### SOURCE
Article

If race matters to America’s voters, the polls still can’t tell us how much

Published: Sunday, October 12, 2008 at 1:00 a.m.
Last Modified: Sunday, October 12, 2008 at 12:50 a.m.

Three weeks to Election Day, and polls project a victory, possibly a big one, for Barack Obama.

Yet everywhere, anxious Democrats wring their hands. They have seen this Lucy-and-the-football routine before, and they are just waiting for their ball to be snatched away, the foiled Charlie Browns again. Remember how the exit polls in 2004 predicted President Kerry?

The anxiety is more acute this year, because Obama is the first African-American major-party presidential nominee. And even pollsters say they cannot be sure how accurately polls capture people's feelings about race, or how forthcoming Americans are in talking about a black candidate.

In recent days, nervous Obama supporters have traded worry about a survey -- widely disputed by pollsters yet voraciously consumed by the politically obsessed -- that concluded racial bias would cost Obama 6 percentage points in the final outcome. He is, of course, about 6 points ahead in current polls. See? He is going to lose.

If he does, it would not be the first time that polls have overstated support for an African-American candidate.

Since 1982, people have talked about the Bradley effect, where even last-minute polls predict a wide margin of victory, yet the black candidate goes on to lose, or win in a squeaker. (In the case that lent the phenomenon its name, Tom Bradley, the mayor of Los Angeles, lost his race for governor, the assumption being that voters lied to pollsters about their support for an African-American.)

But pollsters and political scientists say concern about a Bradley effect -- some call it a Wilder effect or a Dinkins effect, and plenty call it a theory in search of data -- is misplaced.

It obscures what they argue is the more important point: There are plenty of ways that race complicates polling.

Considered alone or in combination, these factors could produce an unforeseen Obama landslide with surprise victories in the South, a stunningly large Obama loss, or a recount-thin margin. In a year that has already turned expectations upside down, it is hard to completely reassure the fretters.

Among the non-Bradley factors at the intersection of race and polling is something called the reverse Bradley (perhaps more prevalent than the Bradley), in which polls understate support for a black candidate, particularly in regions where it is socially acceptable to express distrust of blacks. Then there are the voters not captured by polls. Research shows that those who refuse to participate in surveys tend to be less likely to vote for a black candidate. The race of the questioner, too, affects a poll -- but no one is sure whether people give more or less accurate answers when they are interviewed by someone of their own race.

"How much we are under-representing people who are intolerant and therefore unlikely to vote for Obama is an open question," said Andrew Kohut, the president of Pew Research Center. "I suspect not a great deal, but maybe some. And 'maybe some' could be crucial in a tight election."

In 1982, exit polls had Bradley so likely to win that newspaper headlines called him the victor. Yet he lost, narrowly.

There emerged what seemed like a pattern: A number of polls found more support than there actually was for Harold Washington in the 1983 Chicago mayoral race, for David N. Dinkins in the 1989 New York mayoral race, and for L. Douglas Wilder in the 1989 Virginia governor's race.

Were people so afraid to appear bigoted that they lied to pollsters, thinking it more socially acceptable to support a black candidate?

### DATA EXTRACT

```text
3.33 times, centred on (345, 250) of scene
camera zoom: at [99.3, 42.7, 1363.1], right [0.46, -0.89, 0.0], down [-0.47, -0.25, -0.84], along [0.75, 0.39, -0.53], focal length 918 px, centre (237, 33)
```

### TASK DIRECTIONS
Resume the source where it left off.

### REPLY
Pollsters and political scientists have long questioned that assumption, because they do not believe people have an incentive to deceive unless they are explicitly asked, "Do you support the white guy or the black guy?"

"We have no evidence that people lie to us," said Joe Lenski, executive vice president of Edison Media Research, which conducts the exit polls the television networks use.

There may be several factors at work: Michael Traugott, a University of Michigan professor who studies polling, argues that the Bradley effect was misnamed from the start; the problem with the polls in the 1982 race was not that they failed to capture latent racism but rather that they failed to account for the absentee ballots, which ultimately handed the election to the white Republican, George Deukmejian.

Whatever its causes, the Bradley gap seems to be disappearing. In a new study, Daniel J. Hopkins, a postdoctoral fellow at Harvard, considered 133 elections between 1989 and 2006 and found that blacks running for office before 1996 suffered a median Bradley effect of 3 percentage points. Blacks running after 1996, however, performed about 3 percentage points better than their polls predicted. Hopkins argues that the changes in the welfare laws in 1996 and the decline of violent crime took off the table issues that had aggravated racial animosity.

The question of how race affects polling is of course different from the question of how it affects the vote. Many experts argue that race does not play a huge role in either this year, because the economy has emerged as such a dominant issue, and Obama is not primarily identified by his race.

But most of what they know, they know from polls. And even in the least complicated years, polling is a recipe with a good dash of "Who knows?"


This story appeared in print on page 1

Comments

    Post a comment | View all comments on this topic.
  1. fisherjack36 says...
    October 12, 2008 6:18:57 am

    RE: Link

    Maybe polls, just don't matter as much as the Media, wants us to think!!

    Report this post

Next Article in Section Nation

  • Tougher emission rule advances in Florida

    Giving Gov. Charlie Crist a major boost in his fight to curb greenhouse gases in Florida, a state environmental panel on Tuesday endorsed a rule that would impose rigorous emission standards on new cars and light trucks.

    But the fight...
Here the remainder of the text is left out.